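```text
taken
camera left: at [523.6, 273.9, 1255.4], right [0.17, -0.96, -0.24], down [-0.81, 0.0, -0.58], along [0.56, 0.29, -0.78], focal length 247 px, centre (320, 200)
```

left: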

— WHAT THE TASK ASKS —
Restate the data above word for word.

— REPLY —
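```text
taken
camera left: at [523.6, 273.9, 1255.4], right [0.17, -0.96, -0.24], down [-0.81, 0.0, -0.58], along [0.56, 0.29, -0.78], focal length 247 px, centre (320, 200)
```

left: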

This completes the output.